We spoke with Don Fox, the CEO of Firehouse Subs, for an upcoming Restaurant Community event on Thursday. Fox is generally a positive sort, but he was absolutely gushing about the upcoming few weeks, when consumers will be armed with extra cash and comparisons get easy.
It would not be surprising, he said, if same-store sales hit 90% to 100% at times in late March and early April.
To that end, Fox said his team plans to focus on two-year same-store sales over the next few weeks to get a true picture of his chain’s performance. But the implication is clear: Sales are about to look awfully good.
The biggest reason is those comparisons. Same-store sales in the second half of March fell 65%, according to Black Box Intelligence. They fell 55% in April. As a whole, the industry lost more than half of its sales in April and that probably is better than it would have been had a bunch of stimulus checks not arrived in consumers’ bank accounts in the middle of the month.
Even without any other assistance, a lot of restaurants would stand to see significant sales increases in the coming weeks. But President Biden on Thursday signed the American Rescue Act, which provides $1,400 stimulus payments to Americans—not to mention specific financial benefits to restaurants.
The package and its direct restaurant help, coupled with vaccinations and easing restrictions, has improved sentiment among independent operators.
For chains, the combination of ultra-easy comparisons and a consumer suddenly flush with cash could provide a sales environment that is unlike anything the industry has ever seen.
As we have seen twice now since the outset of the pandemic one year ago, consumers who are handed cash frequently turn around and spend it at restaurants. The industry’s sales recovery last April, for instance, can be traced specifically to the moment when the first round of stimulus checks began arriving in bank accounts and mail boxes.

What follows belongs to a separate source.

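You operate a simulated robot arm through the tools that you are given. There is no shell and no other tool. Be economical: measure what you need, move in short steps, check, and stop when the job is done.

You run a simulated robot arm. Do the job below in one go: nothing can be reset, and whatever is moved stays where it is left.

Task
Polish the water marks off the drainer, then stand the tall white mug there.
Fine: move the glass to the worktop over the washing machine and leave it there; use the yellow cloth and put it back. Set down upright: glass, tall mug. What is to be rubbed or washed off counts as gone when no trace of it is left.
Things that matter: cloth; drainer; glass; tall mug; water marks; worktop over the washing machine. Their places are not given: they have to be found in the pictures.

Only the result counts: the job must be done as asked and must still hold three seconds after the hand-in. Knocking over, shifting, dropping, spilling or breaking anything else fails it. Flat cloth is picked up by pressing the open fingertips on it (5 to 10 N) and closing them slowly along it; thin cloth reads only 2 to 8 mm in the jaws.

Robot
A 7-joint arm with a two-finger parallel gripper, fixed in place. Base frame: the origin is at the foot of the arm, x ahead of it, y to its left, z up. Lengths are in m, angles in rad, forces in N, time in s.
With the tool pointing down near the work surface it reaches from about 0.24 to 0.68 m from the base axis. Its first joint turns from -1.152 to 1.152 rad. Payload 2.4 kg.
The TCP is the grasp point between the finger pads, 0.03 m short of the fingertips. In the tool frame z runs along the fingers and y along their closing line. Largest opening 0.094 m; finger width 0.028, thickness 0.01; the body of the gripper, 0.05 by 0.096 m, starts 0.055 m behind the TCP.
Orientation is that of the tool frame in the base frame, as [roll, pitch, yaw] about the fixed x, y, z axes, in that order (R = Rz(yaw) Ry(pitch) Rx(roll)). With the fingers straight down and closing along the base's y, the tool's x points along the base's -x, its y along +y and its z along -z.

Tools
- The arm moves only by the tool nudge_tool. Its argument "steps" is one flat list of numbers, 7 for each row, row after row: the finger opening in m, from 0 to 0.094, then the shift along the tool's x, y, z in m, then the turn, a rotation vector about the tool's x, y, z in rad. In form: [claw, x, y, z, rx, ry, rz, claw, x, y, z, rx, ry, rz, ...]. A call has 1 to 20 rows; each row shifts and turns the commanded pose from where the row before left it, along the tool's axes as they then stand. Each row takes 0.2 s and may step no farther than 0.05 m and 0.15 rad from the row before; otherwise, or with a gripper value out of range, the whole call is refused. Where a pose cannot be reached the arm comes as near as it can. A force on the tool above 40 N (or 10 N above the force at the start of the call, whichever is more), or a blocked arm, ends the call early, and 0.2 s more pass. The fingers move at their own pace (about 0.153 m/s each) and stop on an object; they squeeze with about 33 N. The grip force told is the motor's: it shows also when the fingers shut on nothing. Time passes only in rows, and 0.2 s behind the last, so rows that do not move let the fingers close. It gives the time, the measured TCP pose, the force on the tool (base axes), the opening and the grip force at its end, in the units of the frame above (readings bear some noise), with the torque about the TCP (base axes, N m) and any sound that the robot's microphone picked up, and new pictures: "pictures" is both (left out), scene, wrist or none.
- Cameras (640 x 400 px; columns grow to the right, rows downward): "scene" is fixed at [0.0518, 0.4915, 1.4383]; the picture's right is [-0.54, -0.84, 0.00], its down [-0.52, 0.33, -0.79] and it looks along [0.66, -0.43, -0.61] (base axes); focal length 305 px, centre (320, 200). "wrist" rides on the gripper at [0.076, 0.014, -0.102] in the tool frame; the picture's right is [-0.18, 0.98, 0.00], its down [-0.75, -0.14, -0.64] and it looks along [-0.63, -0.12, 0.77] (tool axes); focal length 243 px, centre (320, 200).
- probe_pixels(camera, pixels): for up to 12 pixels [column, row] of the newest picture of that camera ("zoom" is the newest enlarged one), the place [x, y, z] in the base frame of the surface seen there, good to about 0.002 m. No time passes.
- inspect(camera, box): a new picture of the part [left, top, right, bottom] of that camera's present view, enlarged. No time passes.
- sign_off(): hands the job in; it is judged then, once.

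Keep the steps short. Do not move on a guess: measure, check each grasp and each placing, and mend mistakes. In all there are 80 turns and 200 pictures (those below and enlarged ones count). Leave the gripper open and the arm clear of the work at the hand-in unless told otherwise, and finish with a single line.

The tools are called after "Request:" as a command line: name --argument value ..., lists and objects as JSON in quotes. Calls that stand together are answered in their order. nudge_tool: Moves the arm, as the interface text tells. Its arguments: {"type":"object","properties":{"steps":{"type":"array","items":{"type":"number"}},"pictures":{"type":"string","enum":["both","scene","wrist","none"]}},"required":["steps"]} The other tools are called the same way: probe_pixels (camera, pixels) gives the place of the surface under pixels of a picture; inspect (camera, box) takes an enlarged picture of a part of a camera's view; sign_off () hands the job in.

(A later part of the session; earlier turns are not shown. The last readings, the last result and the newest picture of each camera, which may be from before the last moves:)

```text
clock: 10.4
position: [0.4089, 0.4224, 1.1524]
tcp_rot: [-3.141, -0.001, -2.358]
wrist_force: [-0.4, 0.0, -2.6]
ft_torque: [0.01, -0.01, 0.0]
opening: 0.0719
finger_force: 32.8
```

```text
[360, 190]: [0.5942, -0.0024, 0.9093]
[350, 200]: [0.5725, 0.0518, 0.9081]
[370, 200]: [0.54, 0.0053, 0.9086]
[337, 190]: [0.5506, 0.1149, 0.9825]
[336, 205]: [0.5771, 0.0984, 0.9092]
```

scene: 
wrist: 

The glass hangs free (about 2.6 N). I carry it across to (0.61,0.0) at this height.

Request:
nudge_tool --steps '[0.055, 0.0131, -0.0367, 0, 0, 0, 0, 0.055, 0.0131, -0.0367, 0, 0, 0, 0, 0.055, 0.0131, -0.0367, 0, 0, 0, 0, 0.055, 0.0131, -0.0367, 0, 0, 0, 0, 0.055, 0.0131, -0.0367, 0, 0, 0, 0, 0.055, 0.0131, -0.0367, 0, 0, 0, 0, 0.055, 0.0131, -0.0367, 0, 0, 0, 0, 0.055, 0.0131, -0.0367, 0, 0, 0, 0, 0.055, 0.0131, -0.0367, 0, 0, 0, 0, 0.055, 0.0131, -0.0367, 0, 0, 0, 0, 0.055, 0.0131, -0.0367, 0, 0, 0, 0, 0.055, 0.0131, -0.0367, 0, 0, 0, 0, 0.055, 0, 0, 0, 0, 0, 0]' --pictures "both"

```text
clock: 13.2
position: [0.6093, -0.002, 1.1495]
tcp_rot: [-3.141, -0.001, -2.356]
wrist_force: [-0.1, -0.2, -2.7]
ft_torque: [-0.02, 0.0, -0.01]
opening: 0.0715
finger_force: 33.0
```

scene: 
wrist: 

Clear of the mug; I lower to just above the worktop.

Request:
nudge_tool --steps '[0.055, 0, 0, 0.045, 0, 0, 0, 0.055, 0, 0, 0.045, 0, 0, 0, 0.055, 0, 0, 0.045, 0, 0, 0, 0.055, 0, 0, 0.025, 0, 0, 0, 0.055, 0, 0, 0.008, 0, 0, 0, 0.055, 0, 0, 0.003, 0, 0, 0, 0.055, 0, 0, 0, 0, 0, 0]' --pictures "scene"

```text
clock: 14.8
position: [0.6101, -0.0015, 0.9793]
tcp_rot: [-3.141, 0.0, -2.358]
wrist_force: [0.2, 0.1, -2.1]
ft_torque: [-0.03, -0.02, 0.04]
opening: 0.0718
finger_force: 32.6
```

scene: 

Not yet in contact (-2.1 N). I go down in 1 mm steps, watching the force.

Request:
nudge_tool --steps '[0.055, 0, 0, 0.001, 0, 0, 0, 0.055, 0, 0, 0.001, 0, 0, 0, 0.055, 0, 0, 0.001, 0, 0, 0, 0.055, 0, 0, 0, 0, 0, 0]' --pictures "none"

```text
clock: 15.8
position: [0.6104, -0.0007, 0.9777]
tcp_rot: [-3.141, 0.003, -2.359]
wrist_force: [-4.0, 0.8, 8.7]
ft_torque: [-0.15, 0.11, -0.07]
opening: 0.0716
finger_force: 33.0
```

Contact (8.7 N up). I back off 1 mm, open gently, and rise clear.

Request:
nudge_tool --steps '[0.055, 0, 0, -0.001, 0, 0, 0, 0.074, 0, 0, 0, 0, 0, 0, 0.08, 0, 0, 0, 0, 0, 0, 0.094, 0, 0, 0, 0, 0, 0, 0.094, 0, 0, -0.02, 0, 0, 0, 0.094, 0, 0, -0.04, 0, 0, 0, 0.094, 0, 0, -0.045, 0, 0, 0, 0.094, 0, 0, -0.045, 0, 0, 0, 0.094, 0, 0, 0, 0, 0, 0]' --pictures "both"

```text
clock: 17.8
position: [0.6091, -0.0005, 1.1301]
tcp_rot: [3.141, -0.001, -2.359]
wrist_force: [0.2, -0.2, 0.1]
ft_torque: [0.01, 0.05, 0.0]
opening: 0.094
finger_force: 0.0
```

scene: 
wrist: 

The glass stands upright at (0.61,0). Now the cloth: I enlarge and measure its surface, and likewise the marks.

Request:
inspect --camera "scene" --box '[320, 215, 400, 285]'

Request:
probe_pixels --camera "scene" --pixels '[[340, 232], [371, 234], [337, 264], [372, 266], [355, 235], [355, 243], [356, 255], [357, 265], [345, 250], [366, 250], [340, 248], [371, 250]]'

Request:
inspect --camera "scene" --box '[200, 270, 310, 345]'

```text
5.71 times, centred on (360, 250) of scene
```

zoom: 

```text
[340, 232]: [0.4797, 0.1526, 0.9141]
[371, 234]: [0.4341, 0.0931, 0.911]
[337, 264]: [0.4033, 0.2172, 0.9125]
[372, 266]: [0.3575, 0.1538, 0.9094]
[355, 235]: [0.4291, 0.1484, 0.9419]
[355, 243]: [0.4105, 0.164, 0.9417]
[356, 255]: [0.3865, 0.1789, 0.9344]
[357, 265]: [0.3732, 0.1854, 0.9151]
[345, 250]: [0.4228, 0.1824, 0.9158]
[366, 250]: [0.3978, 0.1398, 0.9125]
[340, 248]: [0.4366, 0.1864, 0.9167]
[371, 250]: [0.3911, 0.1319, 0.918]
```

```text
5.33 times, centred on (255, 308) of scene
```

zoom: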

The second round in early January had much of the same impact, providing a strong sales boost for weeks at fast-food and casual dining chains. There’s no reason to think the third round won’t have much the same impact, and likely for longer given the size of this one compared to the January number.
Easing restrictions and vaccinations will also likely cause sales to improve throughout the industry. Excess unemployment benefits that are part of the stimulus package will also provide more consumers with extra income, which in theory should provide the last necessary bridge to get the industry to the point where consumers are in a more normal state.
But as Don Fox pointed out, it can be difficult to judge a business based on easy comparisons and a consumer with an unusual amount of cash—which is why his company is looking at the two-year number, which compares the company to pre-pandemic levels.
That said, the spring could theoretically, at least for a while, easily exceed 2019 levels at many fast-food concepts because of that cash infusion and the reduction in the number of overall locations, which is spreading customers to a smaller number of units.
At the very least, it’ll give operators a strong boost coming out of the pandemic, which is refreshing after the past year.